It’s not often you hear people describe a guitarist who doesn’t generally do solos as one of the all-time greats. But countless other guitar greats gave that accolade to Steve Cropper.
In a career spanning nearly 70 years, Cropper played on more than 400 recordings, including some of the best-known soul songs of all time, and accumulated more than 3,500 writing, co-writing, production, and arranging credits.
But he never sought the limelight; never courted fame; content to play simple but effective guitar licks and rhythm chops that were always just right for the song.
That’s how he saw his role in the band – not stepping forward to show off for an audience. So here’s a rare solo from Cropper, who’s happily doing what he always did… until the three-minute mark, when he finally steps into the limelight for a short while.
He will forever be associated with the Stax Records house band, better known as Booker T and the MGs, and co-wrote and played on their signature song, the instrumental Green Onions.
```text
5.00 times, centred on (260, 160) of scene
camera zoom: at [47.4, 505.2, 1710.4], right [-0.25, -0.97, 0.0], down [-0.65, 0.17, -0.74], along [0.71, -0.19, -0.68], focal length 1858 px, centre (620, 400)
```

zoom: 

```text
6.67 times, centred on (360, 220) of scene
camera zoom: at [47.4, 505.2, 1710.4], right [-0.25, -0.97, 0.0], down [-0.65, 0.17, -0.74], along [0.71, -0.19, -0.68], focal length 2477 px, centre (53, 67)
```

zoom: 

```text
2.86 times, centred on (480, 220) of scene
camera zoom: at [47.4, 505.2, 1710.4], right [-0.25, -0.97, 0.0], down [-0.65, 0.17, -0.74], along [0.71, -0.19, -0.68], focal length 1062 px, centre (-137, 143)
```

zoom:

But there was so much more to him than that.
For a start he co-wrote (Sittin’ On) The Dock Of The Bay with Otis Redding, and Knock On Wood with Eddie Floyd, and In The Midnight Hour with Wilson Pickett.
Cropper had never heard of him before the singer signed to Stax but did his homework, coming up with the title after hearing a gospel recording by Pickett singing the line: “I’ll see my Jesus in the midnight hour.”
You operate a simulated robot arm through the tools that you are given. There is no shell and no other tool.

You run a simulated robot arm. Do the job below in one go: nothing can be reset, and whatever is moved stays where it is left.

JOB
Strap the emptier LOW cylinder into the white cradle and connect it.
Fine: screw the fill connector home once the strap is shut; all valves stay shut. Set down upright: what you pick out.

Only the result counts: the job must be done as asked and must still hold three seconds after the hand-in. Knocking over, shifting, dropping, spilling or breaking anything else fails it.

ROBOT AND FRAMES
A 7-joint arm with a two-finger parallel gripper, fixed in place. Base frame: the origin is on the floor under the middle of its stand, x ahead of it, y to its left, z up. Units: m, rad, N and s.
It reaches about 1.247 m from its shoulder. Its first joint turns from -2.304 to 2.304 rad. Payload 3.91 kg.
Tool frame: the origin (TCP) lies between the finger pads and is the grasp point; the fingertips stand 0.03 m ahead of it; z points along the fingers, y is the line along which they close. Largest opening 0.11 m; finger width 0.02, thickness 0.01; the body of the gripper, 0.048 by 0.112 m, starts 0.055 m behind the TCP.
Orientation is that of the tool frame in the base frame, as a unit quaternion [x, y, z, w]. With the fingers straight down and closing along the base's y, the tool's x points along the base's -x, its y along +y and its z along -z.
Then there’s his contribution to Sam & Dave’s classic Soul Man, immortalised when Sam calls out “Play it Steve!” in mid-song, and Cropper obliges with a ringing riff he created by using a Zippo lighter to create a slide effect.
Among his 400-plus recordings, one of his lesser-known contributions was the guitar behind Rod Stewart’s impassioned (aka creepy) vocal on Tonight’s The Night – recorded at Muscle Shoals in Alabama – and, perhaps least likely of all, power pop legends Big Star’s cover of the Velvets’ song Femme Fatale.
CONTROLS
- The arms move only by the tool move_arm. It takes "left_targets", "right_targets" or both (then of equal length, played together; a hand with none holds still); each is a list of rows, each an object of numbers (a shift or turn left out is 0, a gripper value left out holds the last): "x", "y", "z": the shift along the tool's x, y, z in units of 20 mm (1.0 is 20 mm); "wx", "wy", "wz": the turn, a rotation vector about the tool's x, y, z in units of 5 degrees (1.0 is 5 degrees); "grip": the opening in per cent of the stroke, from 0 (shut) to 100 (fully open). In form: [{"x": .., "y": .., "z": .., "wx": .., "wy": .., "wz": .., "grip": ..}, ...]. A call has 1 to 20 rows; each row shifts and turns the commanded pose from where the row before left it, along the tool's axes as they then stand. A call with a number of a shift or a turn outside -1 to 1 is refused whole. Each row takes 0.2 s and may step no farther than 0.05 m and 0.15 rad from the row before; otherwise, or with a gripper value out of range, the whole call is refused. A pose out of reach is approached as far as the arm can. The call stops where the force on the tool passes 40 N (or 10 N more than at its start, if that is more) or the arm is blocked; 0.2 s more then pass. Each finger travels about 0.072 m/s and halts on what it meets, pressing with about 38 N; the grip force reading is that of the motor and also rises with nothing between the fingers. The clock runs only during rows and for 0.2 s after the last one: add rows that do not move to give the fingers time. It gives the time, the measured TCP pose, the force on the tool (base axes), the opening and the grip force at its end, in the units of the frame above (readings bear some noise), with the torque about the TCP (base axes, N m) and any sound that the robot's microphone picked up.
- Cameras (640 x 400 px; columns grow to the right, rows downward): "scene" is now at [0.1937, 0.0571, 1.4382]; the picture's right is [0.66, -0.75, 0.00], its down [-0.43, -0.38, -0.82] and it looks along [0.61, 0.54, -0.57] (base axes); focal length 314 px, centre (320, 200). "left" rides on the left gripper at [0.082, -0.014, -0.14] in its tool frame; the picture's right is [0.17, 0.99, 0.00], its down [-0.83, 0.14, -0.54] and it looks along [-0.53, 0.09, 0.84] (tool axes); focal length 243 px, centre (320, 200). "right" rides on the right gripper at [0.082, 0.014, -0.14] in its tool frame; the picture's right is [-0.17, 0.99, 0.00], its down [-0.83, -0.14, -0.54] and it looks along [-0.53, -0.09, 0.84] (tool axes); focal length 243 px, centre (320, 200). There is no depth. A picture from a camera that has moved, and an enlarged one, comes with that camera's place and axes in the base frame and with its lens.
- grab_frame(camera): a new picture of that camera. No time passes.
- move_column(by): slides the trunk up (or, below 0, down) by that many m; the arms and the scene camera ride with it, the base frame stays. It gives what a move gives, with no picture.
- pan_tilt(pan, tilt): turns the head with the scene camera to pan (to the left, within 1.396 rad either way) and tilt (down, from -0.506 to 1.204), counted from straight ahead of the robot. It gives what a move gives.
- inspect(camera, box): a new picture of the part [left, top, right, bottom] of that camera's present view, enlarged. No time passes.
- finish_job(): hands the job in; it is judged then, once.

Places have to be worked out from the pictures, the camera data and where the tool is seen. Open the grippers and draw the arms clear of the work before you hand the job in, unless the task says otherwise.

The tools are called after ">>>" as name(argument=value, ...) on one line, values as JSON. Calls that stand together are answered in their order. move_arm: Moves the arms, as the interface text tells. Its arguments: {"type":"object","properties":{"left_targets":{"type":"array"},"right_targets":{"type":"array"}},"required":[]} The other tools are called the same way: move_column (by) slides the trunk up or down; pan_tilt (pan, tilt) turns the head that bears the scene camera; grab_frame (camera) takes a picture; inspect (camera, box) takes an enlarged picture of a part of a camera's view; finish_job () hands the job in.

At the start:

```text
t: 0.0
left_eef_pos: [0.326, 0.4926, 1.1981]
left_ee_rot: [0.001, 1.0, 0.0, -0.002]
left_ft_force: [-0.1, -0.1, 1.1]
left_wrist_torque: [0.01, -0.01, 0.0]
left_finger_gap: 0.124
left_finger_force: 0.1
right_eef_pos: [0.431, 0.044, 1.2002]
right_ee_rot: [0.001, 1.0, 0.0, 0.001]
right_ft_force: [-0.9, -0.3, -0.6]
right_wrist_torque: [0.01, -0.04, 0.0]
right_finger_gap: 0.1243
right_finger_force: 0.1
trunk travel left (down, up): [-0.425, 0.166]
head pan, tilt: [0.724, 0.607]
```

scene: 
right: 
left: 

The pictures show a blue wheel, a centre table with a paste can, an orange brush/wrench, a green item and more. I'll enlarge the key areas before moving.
The MGs were a rarity at the time, especially in the Deep South, being a racially mixed band of two black musicians – keyboard player Booker T Jones and drummer Al Jackson – with two white men: bassist Donald ‘Duck’ Dunn and Cropper.
Cropper had formed his first band, The Royal Spades, back in 1958. They morphed into They were The Mar-Keys, who were the house band of Satellite Records.
When the label evolved into Stax, Cropper and 17-year-old organist Booker T Jones formed The MGs with Dunn and bassist Lewis Steinberg (another white musician, replaced in 1965 by Dunn).
Cropper co-wrote and played on numerous recordings with the label, by artists including Rufus Thomas, Carla Thomas, Don Covay, Johnnie Taylor and Albert King, Pops Staples and William Bell.
Leaving Stax in 1970, he became a highly sought-after session man, playing with everyone from Ringo Starr to John Prine, BB King, Roy Orbison and Dolly Parton, and jazzmen Buddy Miles and Ramsay Lewis.